Mandela, depuis sa prison, exhortait son fils cadet « à étudier dur pour être à la hauteur des enjeux du XXe siècle. » Etudier ! Un homme qui aime donner des directives. Mais, sous la plume de Nimrod, il dit que « le destin des femmes est supérieur à celui des hommes ». Bien sûr, il ne voudrait pas renaître femme… Mais il voudrait avoir leur « don des larmes ». Bon, le continent noir n’est pas prêt de sortir d’une discrimination toute idéalisée… Ingrid Jonker, elle, a tenté de se suicider parce qu’un homme a refusé d’éditer son poème ! « Elle a renouvelé cet acte pour conjurer le fait que Johannes der Put lui ait botté le cul comme si elle était une moins que rien. » Une moins que rien. Toujours la même chose qui se répète. Une demande affective au père, qui reste indifférent, toujours, ne la voit pas, et cet homme, là, qui la censure comme son père censure les écrivains ! Elle tente de se suicider pour faire entendre l’impact vital d’un refoulement qui vaut balle dans la tête de l’intellectuelle engagée qu’elle est, et qui veut se distinguer par un acte à la fois poétique et politique. Elle aussi voulait être du nombre, avoir une voix, et ce poème n’est-il pas encore un moyen de se faire remarquer par son père, un moyen suicidaire ? La publication aurait été en effet un défi à la censure par son propre père ! « Le film de cette humiliation se rejoue en boucle dans sa tête. » « J’ai vu la mort en face, c’est elle qui m’intéresse, bordel ».

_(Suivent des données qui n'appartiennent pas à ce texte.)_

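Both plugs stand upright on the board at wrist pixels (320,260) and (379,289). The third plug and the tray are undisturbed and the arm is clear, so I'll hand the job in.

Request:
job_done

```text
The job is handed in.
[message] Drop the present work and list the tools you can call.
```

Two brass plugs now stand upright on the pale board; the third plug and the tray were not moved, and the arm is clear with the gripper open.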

Ingrid Jonker a autant d’amants que de poèmes, lui reproche le père de sa petite fille, Simone, qu’il veut prendre, et avec lequel elle est en instance de divorce. Elle « ne peut compter sur la gent masculine, de quelque bord qu’elle soit… Elle se sent une rien du tout. Rien pour le monde, rien pour la vie, rien pour sa fille, rien pour son amant. » Une femme désespérée de n’avoir jamais pu faire reconnaître sa vie singulière, au même titre que les hommes ! Même une grossesse, son amant n’en a pas voulu, et elle s’est faite avorter, encore un pied de nez à l’Apartheid qui l’interdit. « Elle se sent surveillée au même titre que les Noirs dans leur ghetto. Cet enfermement dans la noirceur l’achève. » Elle est juste un petit grain de sable, comme le poème qu’elle écrit à l’hôpital, où l’enfant avorté reste en médaillon. Elle aussi est comme une vie avortée. « Ingrid cumule les avortons. » C’est elle-même qu’elle n’arrive pas à mener à terme. Précarité « de sa place dans la société sud-africaine ».

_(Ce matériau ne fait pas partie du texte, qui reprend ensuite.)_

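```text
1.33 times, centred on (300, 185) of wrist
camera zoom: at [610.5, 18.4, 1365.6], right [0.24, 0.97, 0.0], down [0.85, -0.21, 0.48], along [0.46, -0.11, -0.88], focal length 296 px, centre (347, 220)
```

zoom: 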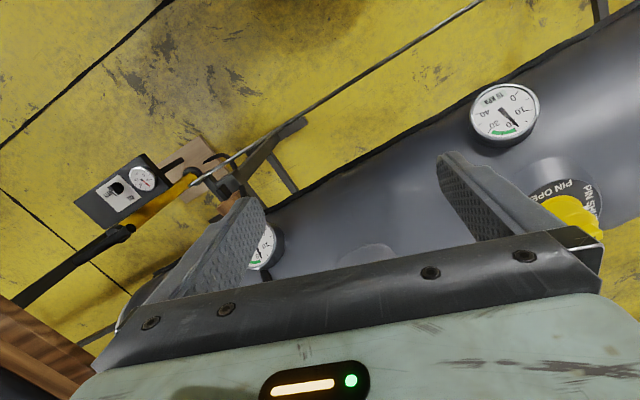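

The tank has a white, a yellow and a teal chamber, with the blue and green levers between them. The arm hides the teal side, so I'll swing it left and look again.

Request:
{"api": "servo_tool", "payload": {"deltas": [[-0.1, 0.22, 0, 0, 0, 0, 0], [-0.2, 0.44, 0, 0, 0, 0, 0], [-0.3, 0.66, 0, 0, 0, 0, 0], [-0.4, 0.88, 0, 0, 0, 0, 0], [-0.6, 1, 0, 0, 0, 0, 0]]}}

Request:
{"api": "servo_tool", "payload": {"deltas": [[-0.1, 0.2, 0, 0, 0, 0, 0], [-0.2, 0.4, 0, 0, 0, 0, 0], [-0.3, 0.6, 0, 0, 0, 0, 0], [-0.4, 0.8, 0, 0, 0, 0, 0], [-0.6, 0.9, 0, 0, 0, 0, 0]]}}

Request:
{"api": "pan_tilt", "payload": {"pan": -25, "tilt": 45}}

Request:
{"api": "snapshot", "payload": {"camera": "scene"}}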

Devant les députés, Nelson Mandela réussit son coup, il est le plus fort, le plus intelligent, le plus habile politiquement, il affirme magistralement sa supériorité, et en surplomb il y a toute la reconnaissance internationale ! Mais le continent noir où fut reléguée cette femme, sa demande vouée à rester affective parce qu’elle est cassée lorsqu’elle veut se faire plus adulte, qu’elle a désespérément adressée à son père puis aux hommes blancs qui furent ses amants, tout cela n’arrive pas forcément ce jour-là au Parlement. Il est question des Noirs, pas du drame vécu par une habitante du continent noir, qui en est pourtant morte… Mais ce serait un autre livre. La terrible condition des Noirs a été une caisse de résonance pour les souffrances et les impasses de cette poète, et là au-moins a-t-elle un peu réussi à faire entendre l’humiliation, celle des Noirs, moins la sienne, celle d’une fille face à son père jamais intimement sûr d’être quelqu’un, ne pouvant projeter pour elle une réussite que lui-même a le sentiment de devoir à jamais poursuivre tant elle lui échappe.

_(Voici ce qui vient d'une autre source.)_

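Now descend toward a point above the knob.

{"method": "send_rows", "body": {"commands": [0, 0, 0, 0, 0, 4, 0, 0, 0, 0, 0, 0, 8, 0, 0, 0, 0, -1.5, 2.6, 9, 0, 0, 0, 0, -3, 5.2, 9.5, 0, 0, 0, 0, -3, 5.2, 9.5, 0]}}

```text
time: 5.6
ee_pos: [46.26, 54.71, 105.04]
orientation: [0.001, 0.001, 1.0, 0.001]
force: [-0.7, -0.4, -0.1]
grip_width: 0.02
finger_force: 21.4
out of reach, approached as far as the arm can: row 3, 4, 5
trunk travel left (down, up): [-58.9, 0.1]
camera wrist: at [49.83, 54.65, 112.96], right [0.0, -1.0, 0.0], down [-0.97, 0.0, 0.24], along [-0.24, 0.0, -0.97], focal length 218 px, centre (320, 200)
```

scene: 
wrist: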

Mais en y réfléchissant, ne pourrions pas tendre un fil entre la logique à l’œuvre lorsque des hommes dominants soumettent d’autres hommes jusqu’à l’esclavage pour qu’ils soient leurs domestiques, leur bétail, bref pour perpétuer une sorte d’état matriciel pour ces dominants assurés d’un tout baigne avec tout autour les choses produites à disposition, et la logique à l’œuvre qui cherche à maintenir les femmes dans la fonction de mère à vie, plutôt de douce matrice à vie auréolant de prestige océanique une vie également domestique, aux petits soins, alors que la naissance doit faire apparaître que cette fonction doit se vider ? Ceci juste pour ouvrir une piste… Ingrid Jonker mérite bien cela, aussi, en plus d’un hommage de Mandela au Parlement !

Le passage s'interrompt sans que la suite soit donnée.